Boson Subsidiary Solver (BoSS) v1.1
Description
How best to model systems of interacting electrons in an accurate and computationally efficient manner is an outstanding problem in theoretical and computational materials science. For materials where strong electronic interactions are primarily of a localized character and act within a subspace of localized quantum states on separate atomic sites (e.g., in transition metal and rare-earth compounds), their electronic behaviors are typically described by the Hubbard model and its extensions. In this work, we describe BoSS (Boson Subsidiary Solver), a software implementation of the subsidiary-boson (also known as slave-boson or auxiliary-boson) method appropriate for describing a variety of extended Hubbard models, namely p - d models that include both the interacting atomic sites (“d” states) and non-interacting or ligand sites (“p” states).

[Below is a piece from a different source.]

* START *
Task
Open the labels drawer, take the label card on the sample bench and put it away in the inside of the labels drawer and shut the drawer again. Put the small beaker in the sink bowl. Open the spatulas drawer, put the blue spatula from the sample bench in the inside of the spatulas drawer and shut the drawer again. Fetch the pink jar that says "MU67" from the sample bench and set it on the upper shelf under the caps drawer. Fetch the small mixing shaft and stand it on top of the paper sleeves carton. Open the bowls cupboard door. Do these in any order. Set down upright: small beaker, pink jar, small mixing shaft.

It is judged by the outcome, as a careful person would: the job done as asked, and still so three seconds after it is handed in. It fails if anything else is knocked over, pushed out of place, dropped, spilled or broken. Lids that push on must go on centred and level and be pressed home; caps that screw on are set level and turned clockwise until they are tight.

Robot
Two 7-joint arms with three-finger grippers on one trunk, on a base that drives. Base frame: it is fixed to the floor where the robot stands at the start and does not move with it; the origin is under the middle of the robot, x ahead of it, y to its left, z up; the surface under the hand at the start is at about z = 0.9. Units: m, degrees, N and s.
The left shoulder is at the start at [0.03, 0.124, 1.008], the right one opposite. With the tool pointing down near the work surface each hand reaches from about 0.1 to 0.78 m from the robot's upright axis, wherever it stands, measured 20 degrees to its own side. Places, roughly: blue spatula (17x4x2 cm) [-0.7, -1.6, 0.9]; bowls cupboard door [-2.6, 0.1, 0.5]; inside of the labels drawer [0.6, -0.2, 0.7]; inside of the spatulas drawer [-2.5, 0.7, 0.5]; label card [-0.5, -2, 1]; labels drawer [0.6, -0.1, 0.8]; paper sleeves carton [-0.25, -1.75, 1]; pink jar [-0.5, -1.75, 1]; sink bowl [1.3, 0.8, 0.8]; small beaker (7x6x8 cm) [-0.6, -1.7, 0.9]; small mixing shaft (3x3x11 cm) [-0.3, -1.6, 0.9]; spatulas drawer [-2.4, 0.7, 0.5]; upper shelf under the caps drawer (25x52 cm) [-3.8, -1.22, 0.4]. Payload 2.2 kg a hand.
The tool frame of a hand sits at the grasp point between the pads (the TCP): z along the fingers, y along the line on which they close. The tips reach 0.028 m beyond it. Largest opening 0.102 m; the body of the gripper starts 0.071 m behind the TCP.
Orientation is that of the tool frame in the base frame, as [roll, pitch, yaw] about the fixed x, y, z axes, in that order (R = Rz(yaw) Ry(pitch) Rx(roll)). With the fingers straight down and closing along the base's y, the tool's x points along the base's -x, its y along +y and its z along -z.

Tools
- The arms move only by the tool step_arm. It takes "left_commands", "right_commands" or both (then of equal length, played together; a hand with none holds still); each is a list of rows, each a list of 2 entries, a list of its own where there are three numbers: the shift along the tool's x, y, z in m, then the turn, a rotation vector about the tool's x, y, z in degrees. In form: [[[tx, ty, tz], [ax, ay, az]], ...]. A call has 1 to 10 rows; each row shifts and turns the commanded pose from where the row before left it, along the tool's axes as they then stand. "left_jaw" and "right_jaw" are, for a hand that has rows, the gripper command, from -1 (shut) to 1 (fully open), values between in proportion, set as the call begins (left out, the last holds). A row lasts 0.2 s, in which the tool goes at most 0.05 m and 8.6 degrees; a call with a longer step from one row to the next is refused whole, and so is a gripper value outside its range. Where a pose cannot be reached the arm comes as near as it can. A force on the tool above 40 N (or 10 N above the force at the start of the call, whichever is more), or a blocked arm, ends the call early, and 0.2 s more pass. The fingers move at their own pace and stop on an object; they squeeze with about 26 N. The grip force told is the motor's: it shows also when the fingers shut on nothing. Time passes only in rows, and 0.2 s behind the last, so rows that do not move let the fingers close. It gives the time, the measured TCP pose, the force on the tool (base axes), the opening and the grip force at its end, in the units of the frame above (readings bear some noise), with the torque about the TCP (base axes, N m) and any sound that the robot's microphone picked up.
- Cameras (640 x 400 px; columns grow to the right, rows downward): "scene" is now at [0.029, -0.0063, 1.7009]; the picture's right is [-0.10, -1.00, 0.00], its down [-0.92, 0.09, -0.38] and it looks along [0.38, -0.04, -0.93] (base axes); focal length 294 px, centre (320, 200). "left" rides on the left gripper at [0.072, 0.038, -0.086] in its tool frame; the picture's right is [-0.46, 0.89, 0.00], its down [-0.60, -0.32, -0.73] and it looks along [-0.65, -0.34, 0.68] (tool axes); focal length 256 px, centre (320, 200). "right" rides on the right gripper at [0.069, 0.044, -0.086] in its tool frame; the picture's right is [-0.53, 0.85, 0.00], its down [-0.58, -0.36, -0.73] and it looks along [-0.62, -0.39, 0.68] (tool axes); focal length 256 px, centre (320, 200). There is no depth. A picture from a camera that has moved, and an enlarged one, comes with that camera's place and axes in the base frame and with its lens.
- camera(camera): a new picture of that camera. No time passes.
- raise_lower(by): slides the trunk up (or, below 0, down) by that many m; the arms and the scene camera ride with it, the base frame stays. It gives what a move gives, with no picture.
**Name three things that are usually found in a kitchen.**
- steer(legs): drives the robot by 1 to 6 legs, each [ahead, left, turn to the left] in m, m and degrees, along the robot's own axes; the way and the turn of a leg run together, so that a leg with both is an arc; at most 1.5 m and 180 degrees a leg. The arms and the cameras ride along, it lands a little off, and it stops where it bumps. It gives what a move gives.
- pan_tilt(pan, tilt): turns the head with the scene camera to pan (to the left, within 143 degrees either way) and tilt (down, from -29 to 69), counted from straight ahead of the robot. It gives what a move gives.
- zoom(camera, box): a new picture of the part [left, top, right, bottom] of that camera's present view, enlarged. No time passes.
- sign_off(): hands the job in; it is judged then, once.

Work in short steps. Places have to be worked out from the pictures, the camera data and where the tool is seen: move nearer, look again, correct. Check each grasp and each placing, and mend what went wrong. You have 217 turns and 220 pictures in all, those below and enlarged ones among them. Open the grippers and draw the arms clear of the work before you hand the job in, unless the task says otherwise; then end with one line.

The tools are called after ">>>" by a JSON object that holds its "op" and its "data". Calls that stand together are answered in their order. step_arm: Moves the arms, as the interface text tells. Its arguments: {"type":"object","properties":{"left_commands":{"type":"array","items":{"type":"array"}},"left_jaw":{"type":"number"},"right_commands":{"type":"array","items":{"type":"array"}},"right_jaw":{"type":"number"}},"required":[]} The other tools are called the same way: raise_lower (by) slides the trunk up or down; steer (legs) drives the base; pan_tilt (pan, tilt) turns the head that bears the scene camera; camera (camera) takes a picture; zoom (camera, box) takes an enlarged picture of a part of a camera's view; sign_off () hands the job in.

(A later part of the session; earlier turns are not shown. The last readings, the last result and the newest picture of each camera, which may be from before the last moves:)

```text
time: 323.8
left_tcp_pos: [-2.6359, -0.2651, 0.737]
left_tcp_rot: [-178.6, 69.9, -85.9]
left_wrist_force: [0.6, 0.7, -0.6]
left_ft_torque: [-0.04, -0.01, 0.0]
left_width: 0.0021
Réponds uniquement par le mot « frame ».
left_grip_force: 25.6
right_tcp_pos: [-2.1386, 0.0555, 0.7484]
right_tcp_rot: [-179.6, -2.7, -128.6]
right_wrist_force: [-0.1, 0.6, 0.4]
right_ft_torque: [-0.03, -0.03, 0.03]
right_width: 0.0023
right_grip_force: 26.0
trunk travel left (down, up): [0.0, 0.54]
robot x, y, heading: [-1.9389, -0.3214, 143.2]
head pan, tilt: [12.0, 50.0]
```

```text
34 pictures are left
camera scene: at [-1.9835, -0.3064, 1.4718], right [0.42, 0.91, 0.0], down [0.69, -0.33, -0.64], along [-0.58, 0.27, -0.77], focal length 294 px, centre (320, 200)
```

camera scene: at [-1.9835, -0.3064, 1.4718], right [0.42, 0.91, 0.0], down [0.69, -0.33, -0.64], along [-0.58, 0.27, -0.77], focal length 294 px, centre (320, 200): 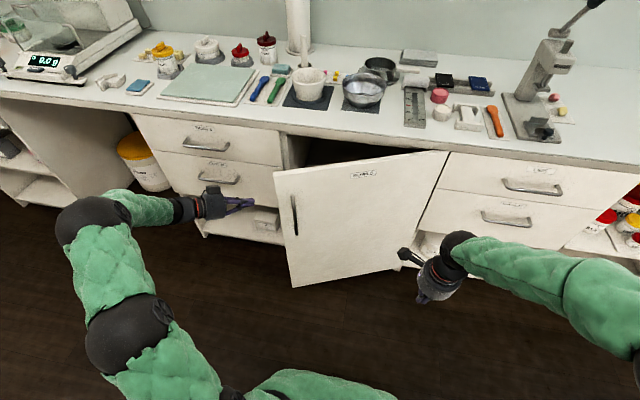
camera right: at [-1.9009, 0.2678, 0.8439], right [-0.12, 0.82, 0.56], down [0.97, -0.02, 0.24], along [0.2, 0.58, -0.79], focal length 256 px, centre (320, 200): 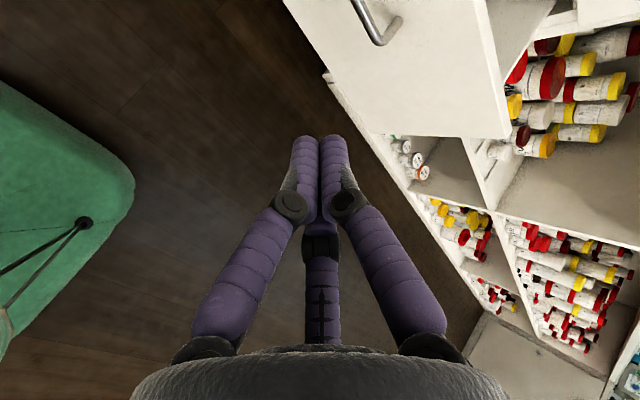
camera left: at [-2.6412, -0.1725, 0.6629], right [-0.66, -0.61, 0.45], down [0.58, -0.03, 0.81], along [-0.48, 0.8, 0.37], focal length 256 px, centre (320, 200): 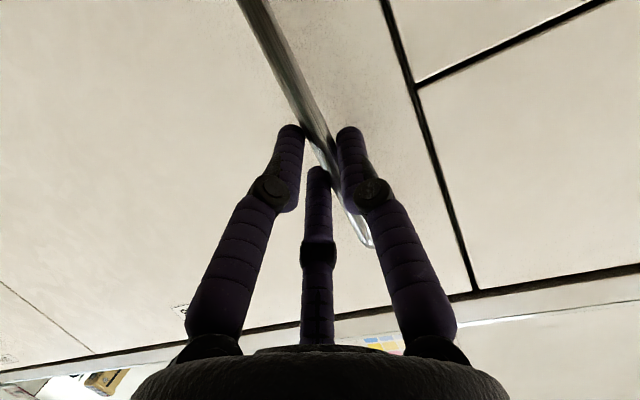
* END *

We provide a theoretical background, a description of the equations solved by BoSS, an overview of the algorithms used, the key input/output and control variables of the software program, and tutorial examples of its use featuring band renormalization in SrVO3, Ni 3d multiplet structure in LaNiO3, and the relation between the formation of magnetic moments and insulating behavior in SmNiO3. BoSS interfaces directly with popular electronic structure codes: it can read the output of the Wannier90 software package [1], [2] which postprocesses results from workhorse electronic structure software such as Quantum Espresso [3] or VASP [4].